Problem 1 =
Copy the part of the provided passage from the words "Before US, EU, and" through the words "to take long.".
Problem 2 =
Add the next paragraphs of the provided passage.

Provided passage =
+---+

Before US, EU, and UN sanctions can be suspended, the Iranians must first removal all but 300 kilograms of low-enriched uranium from the country, deactivate the core of the Arak heavy water facility so it can no longer produce plutonium, and finish removing from operation several thousand centrifuge machines used for uranium enrichment.
The first of these measures has reportedly been completed, with the vast majority of Iran’s low-enriched uranium having been loaded onto a Russian shipping vessel this week for storage by what is arguably Iran’s main foreign partner. The work on Arak consists mainly of pouring cement and is not expected to take long.
Nonetheless, the overall process of implementation was initially estimated by Western analysts as lasting as much as six months. But despite early delays, the remaining work might be completed in a matter of a few weeks, according to not only Iranian officials but also International Atomic Energy Agency Executive Director Yukiya Amano.
On Friday, National Public Radio issued a sort of progress report on Iran’s implementation measures and indicated that the unexpected speed is partly attributable to the fact that Tehran is evidently not taking care to preserve the operability of first-generation centrifuges. Although this gives the initial impression of eager compliance with the nuclear deal, NPR points out that scrapping the older centrifuges may allow Iran to prepare initially-non-operational centrifuges that are more advanced and would ostensibly be used to replace equipment that breaks down.

+---+

Data lines =
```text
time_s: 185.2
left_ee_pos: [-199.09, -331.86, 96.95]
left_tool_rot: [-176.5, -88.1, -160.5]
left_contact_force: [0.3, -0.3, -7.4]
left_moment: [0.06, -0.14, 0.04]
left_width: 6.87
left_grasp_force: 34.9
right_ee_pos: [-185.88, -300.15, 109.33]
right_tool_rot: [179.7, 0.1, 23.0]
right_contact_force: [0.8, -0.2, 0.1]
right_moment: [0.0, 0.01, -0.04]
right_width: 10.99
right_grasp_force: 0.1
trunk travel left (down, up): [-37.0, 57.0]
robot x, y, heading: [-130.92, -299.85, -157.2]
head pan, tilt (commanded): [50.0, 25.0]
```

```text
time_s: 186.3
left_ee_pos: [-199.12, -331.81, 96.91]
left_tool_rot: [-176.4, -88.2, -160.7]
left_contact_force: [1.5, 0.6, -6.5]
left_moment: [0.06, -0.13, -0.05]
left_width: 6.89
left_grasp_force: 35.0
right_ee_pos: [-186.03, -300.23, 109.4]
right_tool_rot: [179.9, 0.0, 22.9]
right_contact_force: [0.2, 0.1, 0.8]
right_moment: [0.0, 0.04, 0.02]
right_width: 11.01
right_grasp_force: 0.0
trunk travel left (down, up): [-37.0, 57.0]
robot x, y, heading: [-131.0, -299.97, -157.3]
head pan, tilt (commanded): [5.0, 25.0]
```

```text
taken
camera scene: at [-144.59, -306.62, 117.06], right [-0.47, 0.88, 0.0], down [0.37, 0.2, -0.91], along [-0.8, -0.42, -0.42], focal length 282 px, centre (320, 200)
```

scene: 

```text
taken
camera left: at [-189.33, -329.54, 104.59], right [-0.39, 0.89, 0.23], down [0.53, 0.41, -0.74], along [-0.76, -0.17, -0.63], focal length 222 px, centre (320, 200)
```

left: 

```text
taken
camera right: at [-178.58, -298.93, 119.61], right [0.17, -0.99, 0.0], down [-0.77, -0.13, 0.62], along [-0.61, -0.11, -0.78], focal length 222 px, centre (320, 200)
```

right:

+---+

Written response 1 =
Before US, EU, and UN sanctions can be suspended, the Iranians must first removal all but 300 kilograms of low-enriched uranium from the country, deactivate the core of the Arak heavy water facility so it can no longer produce plutonium, and finish removing from operation several thousand centrifuge machines used for uranium enrichment.
The first of these measures has reportedly been completed, with the vast majority of Iran’s low-enriched uranium having been loaded onto a Russian shipping vessel this week for storage by what is arguably Iran’s main foreign partner. The work on Arak consists mainly of pouring cement and is not expected to take long.

Written response 2 =
But these moves could also decrease Iran’s breakout time for a nuclear weapon if it decides to break or cheat on the nuclear deal by running more centrifuges than it is technically permitted to under the JCPOA. These finer details of the implementation process are likely to contribute to the discord within Western policy circles about the long-term effects of the nuclear deal and the question of whether Iran or the Rouhani administration is trustworthy.
This discord has already been amplified by a series of provocative Iranian activities including two ballistic missile tests since the conclusion of the deal, and an incident in late December when IRGC naval vessels reportedly “test-fired” rockets within 1,500 yards of an American aircraft carrier. The US Treasury Department eventually responded to the first ballistic missile test by preparing new sanctions on entities with ties to the Iranian ballistic missile program. President Rouhani responded in turn by ordering his defense minister to accelerate the growth of Iran’s missile stockpiles.
The US subsequently drew back from its sanctions threat, apparently delaying them but keeping them “on the table.” Specific reasons were not publicly given, but this move could reflect either wariness about escalating the conflict over the missile issue or obsession with preserving the nuclear agreement and opening the Iranian oil and export markets.
The Obama administration’s policies over the past couple of years have been widely criticized both for weakness and for privileging economic issues over various persistent elements of the Iranian threat. European governments and business have been equally subject to this criticism, since they have been in many cases more eager to gain entry to the Iranian markets.
In a look ahead to the coming year in Iran, Al Arabiya indicated that US companies are increasingly worried about falling behind their European counterparts, since the threat of sanctions enforcement has remained in place inside the US, even as the Obama administration continues to pursue rapprochement.
Many companies are reportedly uncertain about the current status of the Iranian market and the extent to which it will be viable for them in the future. The institution of new sanctions would very likely contribute to that confusion, and it is therefore possible that this was a factor in the US Treasury’s decision to delay the new measures that would have constituted a response to Iranian provocations.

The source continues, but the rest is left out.